Люди разбитых надежд: Моя исповедь о шизофрении (Меркато) - страница 37

У меня была подруга Ли, и я клянусь, ее способность сочувствовать была безграничной. Она приезжала каждую неделю и приглашала меня на кофе. Когда она звонила по телефону, я протестовала и скулила, что не могу идти. Я отчаянно сопротивлялась, но она приезжала все равно приезжала каждую среду. Я вынуждала себя вылезти из кровати, принимала ванну, одевалась, что было достижением дня, садилась в ее машину. Она кивала мне и трогалась. Мы мчались километрами безлюдных шоссе. Я не говорила ей ни единого слова в течение всего путешествия. Она для чего-то выходила из машины и временами я даже не замечала ее отсутствия, пока она не возвращалась с тошнотворно сладкой жидкостью в пластиковых чашках. Мы пили в тяжелой тишине, и отправлялись в длинный путь домой. Время от времени я посматривала на нее украдкой и удивлялась, какую пользу она, такая юная девушка, могла иметь от наших молчаливых странствий. Я не верю, что кто-то хотел этим заниматься. Но она занималась.

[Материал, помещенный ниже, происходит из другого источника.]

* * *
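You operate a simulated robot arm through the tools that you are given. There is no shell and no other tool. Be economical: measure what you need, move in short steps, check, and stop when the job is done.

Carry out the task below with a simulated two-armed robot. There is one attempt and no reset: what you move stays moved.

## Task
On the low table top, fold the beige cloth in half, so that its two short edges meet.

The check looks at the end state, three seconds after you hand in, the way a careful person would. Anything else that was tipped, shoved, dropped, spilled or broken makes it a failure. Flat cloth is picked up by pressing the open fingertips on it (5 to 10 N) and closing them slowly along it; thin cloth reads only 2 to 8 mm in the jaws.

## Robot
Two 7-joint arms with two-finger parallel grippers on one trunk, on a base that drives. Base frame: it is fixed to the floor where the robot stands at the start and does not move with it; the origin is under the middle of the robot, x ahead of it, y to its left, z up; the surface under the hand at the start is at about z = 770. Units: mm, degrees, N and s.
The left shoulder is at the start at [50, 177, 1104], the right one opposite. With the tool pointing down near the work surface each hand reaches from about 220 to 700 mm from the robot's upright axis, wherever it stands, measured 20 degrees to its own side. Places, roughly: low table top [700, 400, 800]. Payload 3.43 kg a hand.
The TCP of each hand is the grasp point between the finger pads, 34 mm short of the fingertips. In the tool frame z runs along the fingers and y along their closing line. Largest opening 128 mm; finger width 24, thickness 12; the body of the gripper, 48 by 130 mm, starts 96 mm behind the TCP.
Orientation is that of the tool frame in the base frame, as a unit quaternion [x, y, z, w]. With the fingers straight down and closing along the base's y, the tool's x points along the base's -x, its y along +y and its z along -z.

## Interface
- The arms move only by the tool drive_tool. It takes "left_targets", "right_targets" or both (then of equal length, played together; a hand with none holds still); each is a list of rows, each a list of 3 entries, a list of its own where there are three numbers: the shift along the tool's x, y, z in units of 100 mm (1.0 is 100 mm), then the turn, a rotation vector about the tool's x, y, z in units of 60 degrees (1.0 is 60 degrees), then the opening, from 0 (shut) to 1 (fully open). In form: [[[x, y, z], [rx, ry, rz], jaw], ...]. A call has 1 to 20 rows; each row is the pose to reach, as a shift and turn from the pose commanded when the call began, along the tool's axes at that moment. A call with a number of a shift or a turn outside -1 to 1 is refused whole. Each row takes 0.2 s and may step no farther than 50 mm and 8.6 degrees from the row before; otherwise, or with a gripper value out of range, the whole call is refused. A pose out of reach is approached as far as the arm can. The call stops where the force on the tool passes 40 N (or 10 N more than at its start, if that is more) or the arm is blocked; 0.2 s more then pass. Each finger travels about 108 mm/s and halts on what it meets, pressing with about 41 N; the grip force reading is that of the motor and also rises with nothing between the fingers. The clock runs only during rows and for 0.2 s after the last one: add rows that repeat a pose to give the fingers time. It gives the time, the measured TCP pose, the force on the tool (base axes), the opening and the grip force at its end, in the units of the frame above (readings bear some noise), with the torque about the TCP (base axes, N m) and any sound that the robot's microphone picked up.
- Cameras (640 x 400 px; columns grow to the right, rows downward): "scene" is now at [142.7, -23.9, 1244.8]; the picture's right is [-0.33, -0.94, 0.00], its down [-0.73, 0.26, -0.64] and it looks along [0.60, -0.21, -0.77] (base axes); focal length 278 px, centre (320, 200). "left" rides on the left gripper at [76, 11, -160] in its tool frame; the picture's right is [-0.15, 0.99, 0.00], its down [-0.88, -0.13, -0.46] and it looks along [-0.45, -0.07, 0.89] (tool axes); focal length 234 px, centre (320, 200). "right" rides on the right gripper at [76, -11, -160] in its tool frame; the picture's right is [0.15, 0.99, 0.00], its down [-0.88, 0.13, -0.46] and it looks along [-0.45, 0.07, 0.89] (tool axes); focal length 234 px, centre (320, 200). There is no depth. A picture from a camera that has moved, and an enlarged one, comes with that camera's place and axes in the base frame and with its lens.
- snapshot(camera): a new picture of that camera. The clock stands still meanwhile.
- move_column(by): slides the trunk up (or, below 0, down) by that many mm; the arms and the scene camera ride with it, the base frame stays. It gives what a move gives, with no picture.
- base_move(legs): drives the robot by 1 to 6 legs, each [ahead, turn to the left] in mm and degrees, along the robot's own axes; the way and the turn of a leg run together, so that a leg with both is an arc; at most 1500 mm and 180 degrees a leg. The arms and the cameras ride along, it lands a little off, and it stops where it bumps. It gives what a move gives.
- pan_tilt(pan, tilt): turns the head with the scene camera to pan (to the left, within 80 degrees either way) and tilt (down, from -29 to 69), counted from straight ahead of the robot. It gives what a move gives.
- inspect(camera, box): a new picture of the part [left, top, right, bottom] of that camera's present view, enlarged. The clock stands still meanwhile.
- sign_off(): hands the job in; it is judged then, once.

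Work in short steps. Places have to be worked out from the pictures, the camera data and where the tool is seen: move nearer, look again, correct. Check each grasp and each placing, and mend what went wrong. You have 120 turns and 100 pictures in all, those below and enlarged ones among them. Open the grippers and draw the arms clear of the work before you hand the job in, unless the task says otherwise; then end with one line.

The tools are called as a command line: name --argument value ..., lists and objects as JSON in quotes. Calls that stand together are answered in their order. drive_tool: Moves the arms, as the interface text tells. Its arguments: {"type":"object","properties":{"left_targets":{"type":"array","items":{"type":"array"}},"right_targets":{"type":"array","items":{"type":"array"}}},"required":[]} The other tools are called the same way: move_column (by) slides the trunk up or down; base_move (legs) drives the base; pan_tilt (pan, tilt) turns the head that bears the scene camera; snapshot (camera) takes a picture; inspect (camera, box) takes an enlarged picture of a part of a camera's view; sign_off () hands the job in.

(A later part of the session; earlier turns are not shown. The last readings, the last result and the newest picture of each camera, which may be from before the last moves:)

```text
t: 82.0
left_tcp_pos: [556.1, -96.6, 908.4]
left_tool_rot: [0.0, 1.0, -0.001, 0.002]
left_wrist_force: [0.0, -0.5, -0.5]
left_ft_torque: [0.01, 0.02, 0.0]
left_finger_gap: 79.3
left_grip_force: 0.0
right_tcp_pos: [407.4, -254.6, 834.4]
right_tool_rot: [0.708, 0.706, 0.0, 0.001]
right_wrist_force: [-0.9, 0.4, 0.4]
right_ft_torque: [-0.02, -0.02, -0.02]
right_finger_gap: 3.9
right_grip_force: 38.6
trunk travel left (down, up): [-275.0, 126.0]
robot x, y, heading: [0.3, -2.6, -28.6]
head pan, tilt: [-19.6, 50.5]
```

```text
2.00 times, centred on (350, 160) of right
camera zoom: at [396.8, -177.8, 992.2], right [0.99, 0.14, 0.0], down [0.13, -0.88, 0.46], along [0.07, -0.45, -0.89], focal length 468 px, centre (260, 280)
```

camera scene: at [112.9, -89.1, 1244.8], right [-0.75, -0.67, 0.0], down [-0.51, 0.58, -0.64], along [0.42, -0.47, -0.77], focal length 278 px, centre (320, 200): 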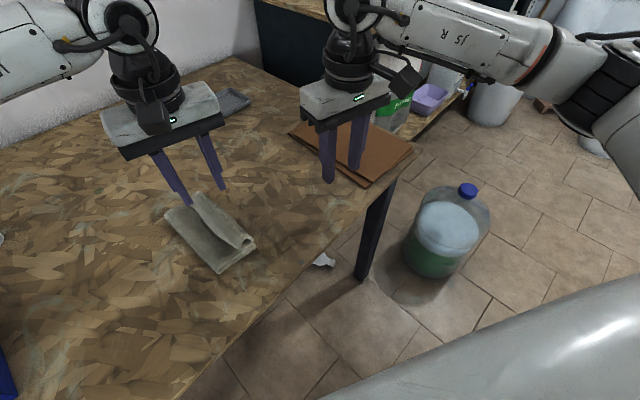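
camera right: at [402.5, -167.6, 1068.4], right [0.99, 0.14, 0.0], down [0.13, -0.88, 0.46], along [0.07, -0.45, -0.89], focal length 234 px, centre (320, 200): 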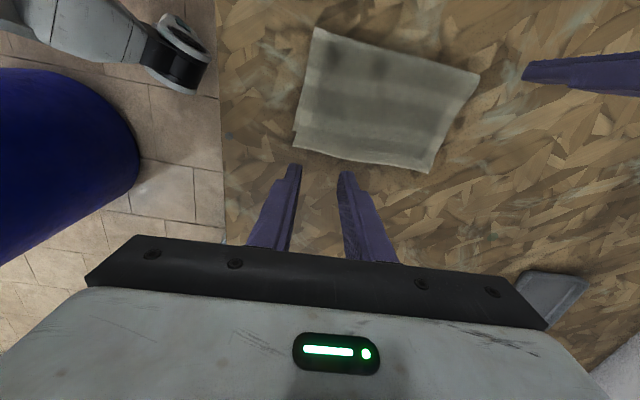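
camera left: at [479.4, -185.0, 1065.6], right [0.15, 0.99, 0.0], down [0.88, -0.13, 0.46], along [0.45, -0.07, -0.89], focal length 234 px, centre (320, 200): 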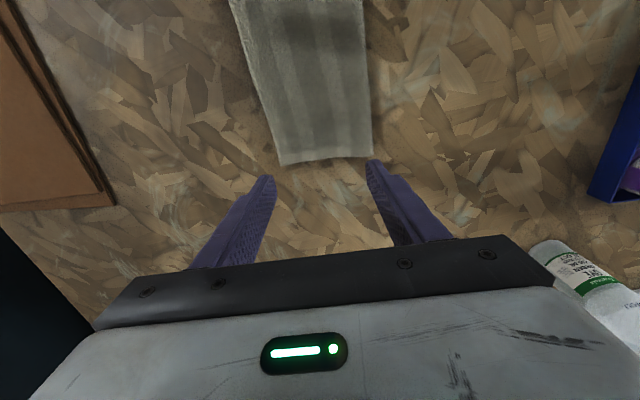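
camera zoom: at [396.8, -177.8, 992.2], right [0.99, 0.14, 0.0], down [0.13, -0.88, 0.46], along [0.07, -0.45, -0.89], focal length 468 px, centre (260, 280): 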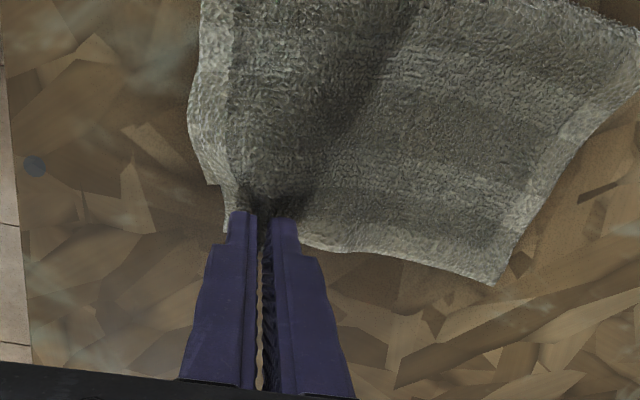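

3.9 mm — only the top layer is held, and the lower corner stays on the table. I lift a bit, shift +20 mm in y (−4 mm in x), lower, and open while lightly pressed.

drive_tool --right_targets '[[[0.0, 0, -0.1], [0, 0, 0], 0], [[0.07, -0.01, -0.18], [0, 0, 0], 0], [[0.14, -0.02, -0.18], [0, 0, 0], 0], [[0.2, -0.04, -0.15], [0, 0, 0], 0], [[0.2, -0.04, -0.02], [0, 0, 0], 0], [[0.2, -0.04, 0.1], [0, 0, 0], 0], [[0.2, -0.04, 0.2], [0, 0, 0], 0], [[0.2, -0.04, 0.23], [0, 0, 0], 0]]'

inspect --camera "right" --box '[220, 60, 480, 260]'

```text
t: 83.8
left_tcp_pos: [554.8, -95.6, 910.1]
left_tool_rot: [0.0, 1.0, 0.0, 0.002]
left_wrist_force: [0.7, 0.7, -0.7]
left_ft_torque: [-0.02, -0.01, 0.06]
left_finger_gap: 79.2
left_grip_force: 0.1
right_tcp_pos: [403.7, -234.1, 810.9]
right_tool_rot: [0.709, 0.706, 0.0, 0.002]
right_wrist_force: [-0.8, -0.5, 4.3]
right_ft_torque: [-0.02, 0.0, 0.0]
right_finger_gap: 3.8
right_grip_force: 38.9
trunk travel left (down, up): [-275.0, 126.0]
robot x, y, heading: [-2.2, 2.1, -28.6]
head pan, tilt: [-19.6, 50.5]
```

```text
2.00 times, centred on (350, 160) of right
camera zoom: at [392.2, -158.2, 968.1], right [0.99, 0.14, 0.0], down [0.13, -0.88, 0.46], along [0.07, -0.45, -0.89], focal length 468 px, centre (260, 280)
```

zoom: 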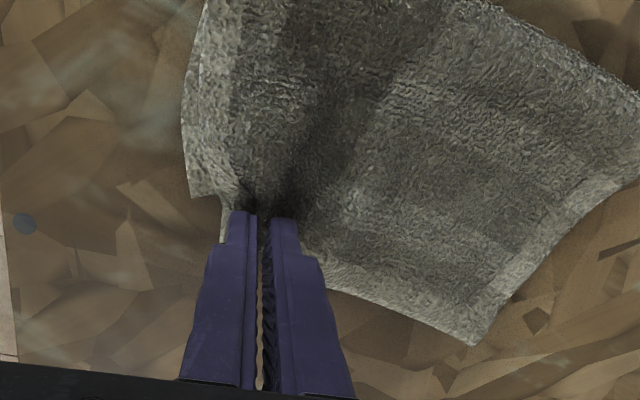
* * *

В этот депрессивный период я достала все книги по медицине, которые были дома и, пока мать была на работе, я с патологической настойчивостью выискивала способы самоубийства. Жалкий, мучительный или спокойный — это был выход. Тогда, наконец, должен настать мир. Я даже дошла до того, что одевалась и шла в библиотеку изучать этот вопрос. Женщине за столом я сказала, что делаю газету для школы, лишь бы не вызвать подозрения.

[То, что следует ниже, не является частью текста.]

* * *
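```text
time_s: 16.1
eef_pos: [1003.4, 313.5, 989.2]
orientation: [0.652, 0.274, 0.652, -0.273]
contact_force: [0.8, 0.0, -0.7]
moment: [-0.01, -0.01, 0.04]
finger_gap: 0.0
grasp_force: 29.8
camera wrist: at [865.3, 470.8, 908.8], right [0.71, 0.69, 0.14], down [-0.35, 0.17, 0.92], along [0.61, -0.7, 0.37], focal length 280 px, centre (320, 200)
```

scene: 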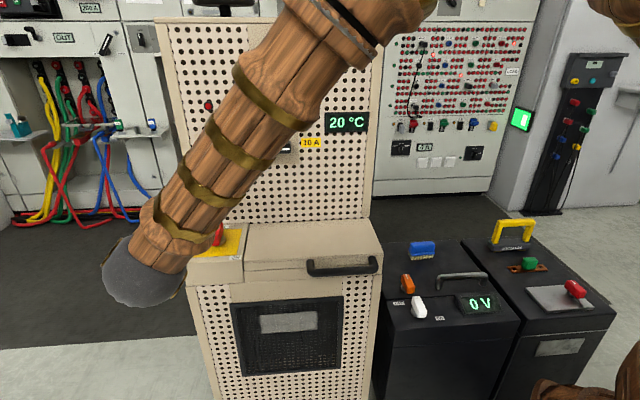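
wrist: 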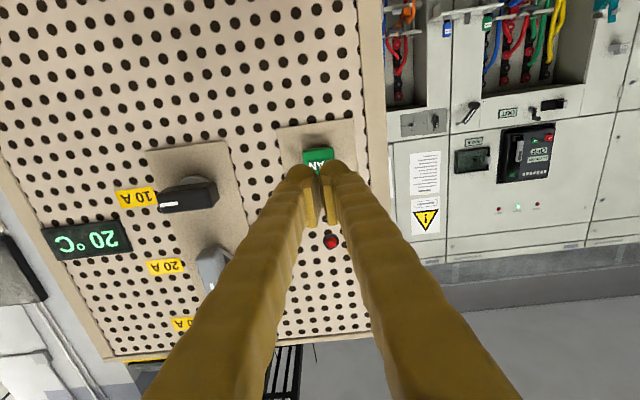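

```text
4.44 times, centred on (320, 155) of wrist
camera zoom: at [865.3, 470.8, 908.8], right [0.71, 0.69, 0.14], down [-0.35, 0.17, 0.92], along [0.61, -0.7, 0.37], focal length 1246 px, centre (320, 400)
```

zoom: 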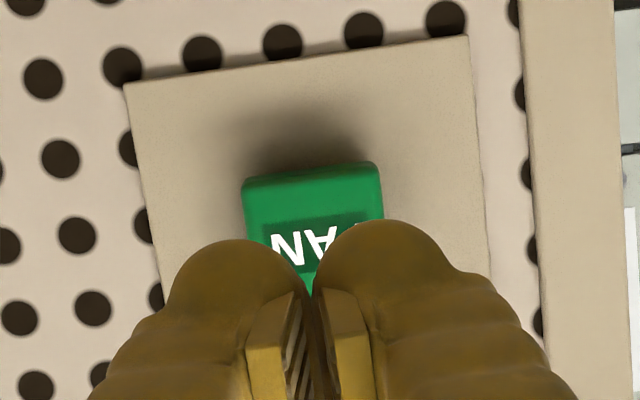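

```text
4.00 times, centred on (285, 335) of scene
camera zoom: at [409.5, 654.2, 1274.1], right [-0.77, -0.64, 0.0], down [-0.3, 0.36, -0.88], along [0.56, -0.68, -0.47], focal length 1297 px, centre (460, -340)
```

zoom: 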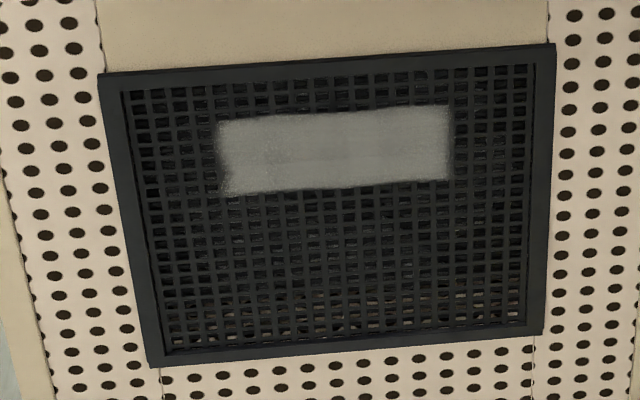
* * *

В то время я начала читать также материалы о шизофрении. Казалось, каждая книга свидетельствовала, что эта болезнь — неминуемый путь к смерти («неизлечимая», «хроническая», «безнадежная»). Я узнала, что у меня болезнь, которую остальные люди не понимают или не могут принять по причине ассоциаций с насилием, навязанной средствами массовой информации.

Я регулярно посещала д-ра Грина, но не слишком раскрывалась. Я отождествляла его с врачами из больницы и не хотела снова туда попасть. Я входила в его кабинет, через силу улыбалась и рассчитывала, что он даст мне надежду. Но я недооценила его ум. Он видел меня насквозь. Это было действительно досадно, потому что если бы я больше ему доверяла, он мог хоть как-то облегчить мои страдания.

Мое отвращение к больнице было вызвано не тем, что это ужасное место. Это было не так. Персонал состоял из внимательных и доброжелательных людей, которые знали свое дело. Но больница — печальное место для пребывания. Вы становитесь свидетелем трагических поворотов жизни; люди здесь искалечены горем, истерзаны страхом, сломаны пережитыми бурями. Если они больше неспособны плакать, вы начинаете плакать за них. Там нет пациентов, которые бегают с ножами, угрожая вашей жизни. Они больше боятся вас, чем вы можете испугаться их. Они сидят в креслах съежившись, болезненно дергаясь от резких слов и случайных жестов, запертые в своем страдании. Я не хотела возвращаться в больницу из-за того, что там для меня было слишком много откровений, слишком много правды. Жизнь временами может быть мерзкой войной и ее раненые там повсюду. Мои мать и братья были очень выдержанными и терпеливыми в это трудное время. Я знаю, что моя депрессия их очень угнетала.